With SSD's it should be possible to replace my laptop's single 2.5" HDD with a equivalent sized (or larger) SSD RAID drive.
Also isn't it about time remote sync etc. is a normal part of the OS? MS are you listening?
The major point is that we are very close to cost benefit favoring SSD for most enterprise workloads today. By 2018, the needle firmly favors SSD. If Spin Sellers must rely on the occasional home user running out to their local grocer for a half off special on 1-2TB drives - they are toast.
In most enterprises I deal with the recovery, replacement and administrivia for spinners is already a full-time job. Changes in SSD reliability and durability, especially for performance tasks are moving the needle faster and higher into the SSD camp. Advanced storage server paradigms like the NGSSD proposed by Samsung (576TB in a single 1U storage server "module") improve reliability, scale and performance while drastically reducing the footprint in a costly data center.
I agree, but the cost for capacity SSD's are too high for SME's like us and our clients.
However using 3.5" 7200 RPM 2Tb - 4Tb drives for capacity and some decent enterprise SSD's to sit as a write cache have turned some spare Dell 730xd's into a 2 node hyperconverged SAN with performance that literally kicks the shit out of our HP Lefthand P4500 SAN which uses 15k RPM drives if memory serves.
(Literally some 730xd's, 10Gig NIC's with RDMA and Windows Server 2016 using their Storage Spaces Direct software SAN thing. It's actually incredible)
Cost 1/3 of the price for twice the performance.
Another few years when SSD will be the capacity and if you need faster you can use NVMe as the cache will be the end of spinning rust in my opinion. Certainly at scale and for new deployments.
"A 128TB SSD will hold ten times more data than today's highest-capacity disk drive, deliver access to it around 100 times faster, and probably need less power and cooling."
Problem 1: this is comparing a product which doesn't exist today, with a product which does.

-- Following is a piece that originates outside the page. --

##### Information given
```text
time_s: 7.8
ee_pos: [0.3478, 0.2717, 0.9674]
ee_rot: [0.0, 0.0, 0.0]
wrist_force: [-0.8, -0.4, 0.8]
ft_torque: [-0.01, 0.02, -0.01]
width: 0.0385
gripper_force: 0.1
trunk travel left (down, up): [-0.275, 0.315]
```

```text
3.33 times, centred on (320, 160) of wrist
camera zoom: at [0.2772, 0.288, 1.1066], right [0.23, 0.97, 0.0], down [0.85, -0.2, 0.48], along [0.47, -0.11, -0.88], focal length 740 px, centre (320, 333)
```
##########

Standard SSDs top out at 4TB. You might be able to buy an 11TB drive soon. However you can definitely buy 10TB hard drives right now.
Problem 2: today, HD capacity is still 1/10th of the price of SSD per TB. (e.g. figures from ebuyer.com: 10TB HD costs £275+VAT; 4TB SSD £1050+VAT)
This factor has remained constant over the last few years, and there is little evidence at the moment that the SSD cost-per-TB is going to start falling dramatically faster than the HD cost-per-TB, given that things like 3D-NAND have been with us for a while now.
SSD will save you some power (but at 5W to 1W that's unlikely to be significant). When the high-density SSDs arrive, they will also save you server and rack space, which is more significant.
Let's do the math(s). Imagine a rack containing 10 x 4U x 36 10TB drives, giving 3600TB of storage.
Given the current drive price of around £275 each, that gives you a capital cost of £100K just for the drives, plus say £50K for the 10 servers to host them.
Let's say you pay £20K per rack per year because of the high power consumption, the 5-year cost of rackspace and power will be £100K. TCO: £250K.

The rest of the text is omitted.